Only the lines from the one with "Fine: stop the" through the one with "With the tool" are to be restated, word for word, with both of them included.

> _Collected data_:
· · · ·

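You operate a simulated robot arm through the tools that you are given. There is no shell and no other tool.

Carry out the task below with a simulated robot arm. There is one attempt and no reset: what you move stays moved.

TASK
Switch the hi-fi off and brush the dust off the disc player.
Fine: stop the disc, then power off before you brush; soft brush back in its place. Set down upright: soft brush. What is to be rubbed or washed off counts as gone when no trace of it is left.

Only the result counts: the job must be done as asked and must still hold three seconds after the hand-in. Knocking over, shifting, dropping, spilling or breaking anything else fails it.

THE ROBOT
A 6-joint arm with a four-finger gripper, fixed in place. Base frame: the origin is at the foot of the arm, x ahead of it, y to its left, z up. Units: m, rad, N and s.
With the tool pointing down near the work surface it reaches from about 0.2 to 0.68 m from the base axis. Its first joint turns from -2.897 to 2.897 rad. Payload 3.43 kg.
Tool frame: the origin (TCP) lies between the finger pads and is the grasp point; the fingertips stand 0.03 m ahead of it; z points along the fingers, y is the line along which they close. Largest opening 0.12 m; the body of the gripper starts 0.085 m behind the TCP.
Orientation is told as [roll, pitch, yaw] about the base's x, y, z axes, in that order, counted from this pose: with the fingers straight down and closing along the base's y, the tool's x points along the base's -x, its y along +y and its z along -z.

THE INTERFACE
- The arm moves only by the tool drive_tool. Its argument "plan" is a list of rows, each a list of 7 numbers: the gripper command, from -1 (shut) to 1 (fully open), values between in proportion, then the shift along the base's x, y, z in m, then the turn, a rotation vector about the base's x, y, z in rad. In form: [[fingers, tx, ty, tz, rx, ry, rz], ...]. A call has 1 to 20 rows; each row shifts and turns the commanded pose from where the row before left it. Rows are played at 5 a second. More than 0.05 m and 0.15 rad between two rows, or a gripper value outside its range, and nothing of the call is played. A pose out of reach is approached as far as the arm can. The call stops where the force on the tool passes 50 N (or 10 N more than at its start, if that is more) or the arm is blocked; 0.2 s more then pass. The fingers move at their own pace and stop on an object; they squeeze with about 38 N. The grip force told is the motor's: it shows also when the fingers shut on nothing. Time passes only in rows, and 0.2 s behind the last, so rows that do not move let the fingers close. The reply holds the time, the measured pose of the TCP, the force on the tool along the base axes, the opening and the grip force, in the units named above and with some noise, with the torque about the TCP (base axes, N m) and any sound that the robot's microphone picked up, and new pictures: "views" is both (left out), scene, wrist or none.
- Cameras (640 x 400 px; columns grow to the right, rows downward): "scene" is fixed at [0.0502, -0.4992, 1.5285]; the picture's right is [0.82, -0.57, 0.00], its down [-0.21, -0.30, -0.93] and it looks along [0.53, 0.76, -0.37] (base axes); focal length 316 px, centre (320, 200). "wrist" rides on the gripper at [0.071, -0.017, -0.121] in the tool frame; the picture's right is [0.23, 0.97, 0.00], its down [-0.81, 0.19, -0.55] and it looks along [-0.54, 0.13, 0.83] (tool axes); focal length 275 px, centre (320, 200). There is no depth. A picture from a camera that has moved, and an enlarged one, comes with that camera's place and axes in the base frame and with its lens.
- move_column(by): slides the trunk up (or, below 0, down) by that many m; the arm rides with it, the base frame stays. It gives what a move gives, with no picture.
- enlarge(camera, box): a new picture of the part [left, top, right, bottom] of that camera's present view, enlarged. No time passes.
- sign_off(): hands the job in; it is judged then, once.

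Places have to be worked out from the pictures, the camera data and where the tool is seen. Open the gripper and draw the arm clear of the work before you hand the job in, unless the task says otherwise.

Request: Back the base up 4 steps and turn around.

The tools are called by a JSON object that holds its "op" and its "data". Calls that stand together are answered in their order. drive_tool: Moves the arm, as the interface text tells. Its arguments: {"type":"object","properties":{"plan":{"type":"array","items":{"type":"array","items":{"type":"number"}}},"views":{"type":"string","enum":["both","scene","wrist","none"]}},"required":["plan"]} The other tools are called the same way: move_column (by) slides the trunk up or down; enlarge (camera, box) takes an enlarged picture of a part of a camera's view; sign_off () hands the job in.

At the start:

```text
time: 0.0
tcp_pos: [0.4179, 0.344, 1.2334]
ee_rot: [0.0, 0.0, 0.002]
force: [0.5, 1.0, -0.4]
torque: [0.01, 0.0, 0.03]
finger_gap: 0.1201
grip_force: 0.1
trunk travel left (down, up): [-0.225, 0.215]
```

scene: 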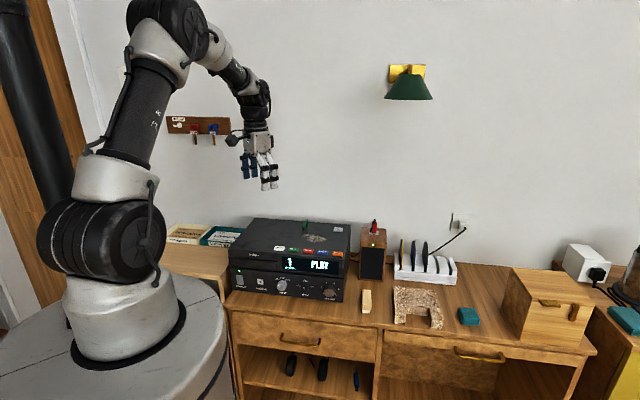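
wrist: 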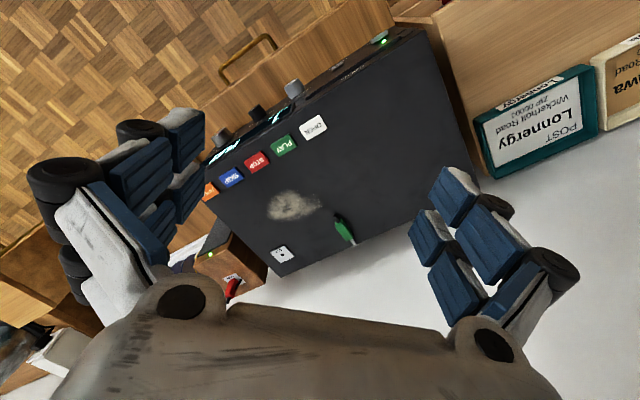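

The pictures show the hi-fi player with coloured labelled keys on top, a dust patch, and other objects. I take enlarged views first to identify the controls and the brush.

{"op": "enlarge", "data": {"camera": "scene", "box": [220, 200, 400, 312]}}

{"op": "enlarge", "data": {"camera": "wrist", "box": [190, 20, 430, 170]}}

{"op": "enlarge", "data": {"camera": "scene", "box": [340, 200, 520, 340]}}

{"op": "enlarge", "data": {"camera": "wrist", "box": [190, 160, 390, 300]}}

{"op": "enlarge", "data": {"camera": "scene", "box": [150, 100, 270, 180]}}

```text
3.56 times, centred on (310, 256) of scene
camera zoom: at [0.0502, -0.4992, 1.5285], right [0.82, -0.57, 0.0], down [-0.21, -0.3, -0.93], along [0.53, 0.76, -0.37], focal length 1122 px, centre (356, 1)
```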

· · · ·

> _Result for this task_:
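Fine: stop the disc, then power off before you brush; soft brush back in its place. Set down upright: soft brush. What is to be rubbed or washed off counts as gone when no trace of it is left.

Only the result counts: the job must be done as asked and must still hold three seconds after the hand-in. Knocking over, shifting, dropping, spilling or breaking anything else fails it.

THE ROBOT
A 6-joint arm with a four-finger gripper, fixed in place. Base frame: the origin is at the foot of the arm, x ahead of it, y to its left, z up. Units: m, rad, N and s.
With the tool pointing down near the work surface it reaches from about 0.2 to 0.68 m from the base axis. Its first joint turns from -2.897 to 2.897 rad. Payload 3.43 kg.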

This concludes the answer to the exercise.